=== SHORT TASK ===
Extract the listing below in full, unchanged.

= = =

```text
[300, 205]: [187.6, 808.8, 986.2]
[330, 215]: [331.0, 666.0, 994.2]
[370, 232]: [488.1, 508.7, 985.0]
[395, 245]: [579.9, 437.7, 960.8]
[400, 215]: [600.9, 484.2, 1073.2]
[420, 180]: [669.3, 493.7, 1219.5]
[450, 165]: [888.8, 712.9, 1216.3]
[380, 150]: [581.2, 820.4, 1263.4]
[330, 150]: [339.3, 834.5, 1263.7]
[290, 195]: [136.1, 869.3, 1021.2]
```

= = =

=== FULL SOLUTION ===
```text
[300, 205]: [187.6, 808.8, 986.2]
[330, 215]: [331.0, 666.0, 994.2]
[370, 232]: [488.1, 508.7, 985.0]
[395, 245]: [579.9, 437.7, 960.8]
[400, 215]: [600.9, 484.2, 1073.2]
[420, 180]: [669.3, 493.7, 1219.5]
[450, 165]: [888.8, 712.9, 1216.3]
[380, 150]: [581.2, 820.4, 1263.4]
[330, 150]: [339.3, 834.5, 1263.7]
[290, 195]: [136.1, 869.3, 1021.2]
```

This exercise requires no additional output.